>> begin SELECTION

Prevent Child Abuse and Marvel Comics, the publisher of Spiderman, have cooperated on five subsequent special editions dealing with youth issues. The special editions are printed in lots of 50,000, with the expectation that churches, healthcare centers or others will buy them at a bulk rate ($1.13 each for 5,000, for instance) and give them to kids.

Last year’s edition on bullying was initially supported by an $80,000 grant from Target. The comics are printed and marketed by Channing-Bete, a Massachusetts company that specializes in publications for schools, organizations and government agencies. Prevent Child Abuse shares in the proceeds after the expenses are covered.

• Since the late 1980s, the National Crime Prevention Council, with funding from the U.S. Justice Department’s Bureau of Justice Assistance, has taken on bullying and crime in 20-page comic-like activity books featuring McGruff “the Crime Dog.” Recent editions, aimed at kids from 7 to 11, deal with issues such as what to do if you find a gun or are inappropriately contacted by an adult on the Internet.

The council has published more than 1 million copies of Volume III, which deals with bullying and was first released in 1999. Critics occasionally protest that the crime issues kids face are too serious to be resolved in comic books. “But we know that comic books are seen as something of value to a child,” says John Rosiak, the council’s director of international initiatives. “All kids trust McGruff.”

• Teachers around the country use comics and their more complicated and longer cousin, the graphic novel, to reach reluctant readers. In Maryland, state education officials say that a comic book-based curriculum being used in some suburban districts will be taken statewide this fall.

Yet comic books are put to social and educational uses far less in the United States than in many other countries. The Center for Communications Programs at the Johns Hopkins Bloomberg School of Public Health has a collection of 153 comic books on health information. Many are from Brazil, Kenya, Nepal and the Philippines.

“Many of the readers are adolescents. That’s why it’s such a good medium for information about reproductive health,” says Hugh Rigby, chief of the center’s Media/Materials Clearinghouse.

Only one of the comics in the center’s collection is from the United States: Relaciones, an AIDS information comic in Spanish that was written by adolescents and published in 1992 by AIDS Project Los Angeles. It is no longer available.

The Act of Creation

Enter Bitz, a senior research associate at Columbia University’s Teachers College, whom The New York Post described as “a mild-mannered educator” turned “teaching superhero.”

Bitz started his project in 2001 with 15 kids in an after-school program at Junior High 126 in Queens, N.Y. The idea caught on as if boosters of after-school programs had been waiting for it.

The following year, with technical support from New York’s After-School Corp., the Partnership for After-School Education and the Fund for the City of New York, Bitz expanded the project to 33 more after-school programs around the city. In 2003 he added 20 more in New York and started in 31 public schools in Cleveland. Last year the project expanded to 10 more cities. Each year, the project sets a theme for kids to address in their comics.

>> end SELECTION
>> begin INFORMATION SUPPLIED

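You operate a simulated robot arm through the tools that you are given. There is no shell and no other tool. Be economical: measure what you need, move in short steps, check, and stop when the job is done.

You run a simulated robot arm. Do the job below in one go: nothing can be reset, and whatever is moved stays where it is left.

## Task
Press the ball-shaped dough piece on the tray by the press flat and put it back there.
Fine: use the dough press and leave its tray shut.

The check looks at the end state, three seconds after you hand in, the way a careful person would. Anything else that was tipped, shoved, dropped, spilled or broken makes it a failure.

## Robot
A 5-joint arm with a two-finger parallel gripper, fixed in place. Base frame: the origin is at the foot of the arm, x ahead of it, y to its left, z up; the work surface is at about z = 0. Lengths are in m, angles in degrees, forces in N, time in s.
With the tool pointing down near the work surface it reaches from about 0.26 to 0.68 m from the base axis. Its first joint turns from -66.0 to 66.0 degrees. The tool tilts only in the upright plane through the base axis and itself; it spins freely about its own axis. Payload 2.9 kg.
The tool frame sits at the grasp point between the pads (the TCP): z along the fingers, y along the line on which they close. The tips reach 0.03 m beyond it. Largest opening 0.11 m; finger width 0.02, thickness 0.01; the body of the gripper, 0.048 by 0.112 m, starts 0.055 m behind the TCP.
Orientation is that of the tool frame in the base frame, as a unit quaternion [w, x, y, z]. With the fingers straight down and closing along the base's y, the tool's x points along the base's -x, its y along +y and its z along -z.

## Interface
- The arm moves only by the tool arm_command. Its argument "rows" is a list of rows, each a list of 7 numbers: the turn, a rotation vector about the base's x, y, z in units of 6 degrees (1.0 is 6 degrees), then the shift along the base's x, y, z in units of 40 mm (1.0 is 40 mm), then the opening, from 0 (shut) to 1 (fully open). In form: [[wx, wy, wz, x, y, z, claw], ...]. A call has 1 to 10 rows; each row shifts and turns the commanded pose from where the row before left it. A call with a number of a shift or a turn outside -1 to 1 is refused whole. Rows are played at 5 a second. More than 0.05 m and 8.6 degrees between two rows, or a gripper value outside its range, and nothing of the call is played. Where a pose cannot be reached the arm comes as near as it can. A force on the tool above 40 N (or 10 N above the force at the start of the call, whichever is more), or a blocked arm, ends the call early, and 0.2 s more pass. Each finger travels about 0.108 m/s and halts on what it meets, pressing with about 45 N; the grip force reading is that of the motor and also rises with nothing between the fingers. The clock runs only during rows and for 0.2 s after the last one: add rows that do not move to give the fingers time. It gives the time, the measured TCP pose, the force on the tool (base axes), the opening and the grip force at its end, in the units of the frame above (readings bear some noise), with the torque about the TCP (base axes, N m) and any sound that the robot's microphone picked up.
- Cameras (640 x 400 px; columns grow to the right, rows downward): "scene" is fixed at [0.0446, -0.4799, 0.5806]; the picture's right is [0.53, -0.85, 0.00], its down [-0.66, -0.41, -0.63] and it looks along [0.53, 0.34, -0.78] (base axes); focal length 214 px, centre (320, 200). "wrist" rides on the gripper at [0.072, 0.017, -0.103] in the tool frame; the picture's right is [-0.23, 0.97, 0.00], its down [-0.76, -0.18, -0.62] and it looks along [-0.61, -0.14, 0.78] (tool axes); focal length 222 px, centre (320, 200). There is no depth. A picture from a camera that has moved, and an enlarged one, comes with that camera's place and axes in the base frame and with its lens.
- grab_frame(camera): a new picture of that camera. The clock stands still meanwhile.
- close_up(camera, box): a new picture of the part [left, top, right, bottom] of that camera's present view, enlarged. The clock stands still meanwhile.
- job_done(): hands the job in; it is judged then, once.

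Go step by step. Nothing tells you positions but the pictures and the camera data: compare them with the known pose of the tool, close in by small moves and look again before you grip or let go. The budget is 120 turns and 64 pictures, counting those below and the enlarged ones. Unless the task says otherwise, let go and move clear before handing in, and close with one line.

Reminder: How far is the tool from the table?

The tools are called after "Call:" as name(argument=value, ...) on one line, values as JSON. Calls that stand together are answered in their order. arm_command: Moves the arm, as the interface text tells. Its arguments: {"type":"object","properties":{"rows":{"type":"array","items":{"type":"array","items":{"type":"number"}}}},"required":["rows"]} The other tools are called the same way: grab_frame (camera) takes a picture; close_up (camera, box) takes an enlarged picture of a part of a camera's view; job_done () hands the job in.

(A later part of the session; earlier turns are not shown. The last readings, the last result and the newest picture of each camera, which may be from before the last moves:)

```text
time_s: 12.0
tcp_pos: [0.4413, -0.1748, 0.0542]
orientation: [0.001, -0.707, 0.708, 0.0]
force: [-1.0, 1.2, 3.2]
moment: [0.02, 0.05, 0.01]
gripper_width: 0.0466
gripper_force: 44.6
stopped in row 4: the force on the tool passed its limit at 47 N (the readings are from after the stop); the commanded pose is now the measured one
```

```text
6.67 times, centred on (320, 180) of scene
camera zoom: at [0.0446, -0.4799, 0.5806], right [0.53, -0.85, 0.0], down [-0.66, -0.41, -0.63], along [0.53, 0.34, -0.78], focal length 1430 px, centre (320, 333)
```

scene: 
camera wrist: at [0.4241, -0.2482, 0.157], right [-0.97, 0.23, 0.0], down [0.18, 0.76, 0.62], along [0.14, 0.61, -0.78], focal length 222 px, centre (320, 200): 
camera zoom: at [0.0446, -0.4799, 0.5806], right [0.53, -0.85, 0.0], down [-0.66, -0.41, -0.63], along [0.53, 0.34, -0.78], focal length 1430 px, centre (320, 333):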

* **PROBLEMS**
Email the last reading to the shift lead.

>> end INFORMATION SUPPLIED

* **PROBLEMS**
1/ I need one stretch of the selection verbatim, from "Only one of" to "waiting for it.".
2/ Give the continuation of the selection.

* **TASK-BY-TASK OUTPUTS**
1/
Only one of the comics in the center’s collection is from the United States: Relaciones, an AIDS information comic in Spanish that was written by adolescents and published in 1992 by AIDS Project Los Angeles. It is no longer available.

The Act of Creation

Enter Bitz, a senior research associate at Columbia University’s Teachers College, whom The New York Post described as “a mild-mannered educator” turned “teaching superhero.”

Bitz started his project in 2001 with 15 kids in an after-school program at Junior High 126 in Queens, N.Y. The idea caught on as if boosters of after-school programs had been waiting for it.

2/
“We want kids to think about important issues,” Bitz says. The theme has also helped attract grants. Last’s year’s environmental theme in New York was backed by a $56,000 grant from the U.S. Environmental Protection Agency. In Cleveland, an anti-violence theme drew a $50,000 grant from the Cleveland Foundation in 2003; the teamwork theme for this school year won a $45,000 grant from the foundation.

The Comic Book Project’s national budget is $160,000, supported by grants and The After-School Corp. Columbia Teachers College hosts the project, providing office space, technical assistance and some financial help.

The project provides each new class or after-school program with 10 free copies of its basic materials, including a lesson plan for 16 sessions, each lasting about 45 minutes. There’s a charge for subsequent materials.

The handouts include an Activity Booklet that introduces simple drawing skills and facial expressions, and several comic book-like panels on which to practice. Bitz repeatedly insists that advanced drawing skill is not required. After a few training exercises at the Baltimore workshop, he looks at the assembled youth workers and says, “Who can’t do that?”

Writing can be a bigger hurdle. Bitz warns the youth workers that the blank spaces that need to be filled in the project’s “Manuscript Starter” can seem formidable to weak writers. A few kids may want to drop out at this point.

“Don’t let them get frustrated over having to write out every word,” he says. “It’s just a draft.”

At the end of the school year, Dark Horse publishes 10,000 copies of the best kids’ work as a genuine comic book. The 2003-2004 environmental comic in New York City was called Save Our City, Save Our Planet. The anti-violence comic book in Cleveland was called Peace in Our Schools. Two comics will be published this year – the teamwork comic from Cleveland, and another from the rest of the participating cities on the theme of leadership.

Results

John Eby, director of arts education for the Cleveland schools, says making comic books is a serious learning experience. “The kids have really gotten into it, and so have the teachers,” he says. “The kids write a book – how’s that for learning the basics? And then they do a tremendously creative interpretation of what they’ve written.”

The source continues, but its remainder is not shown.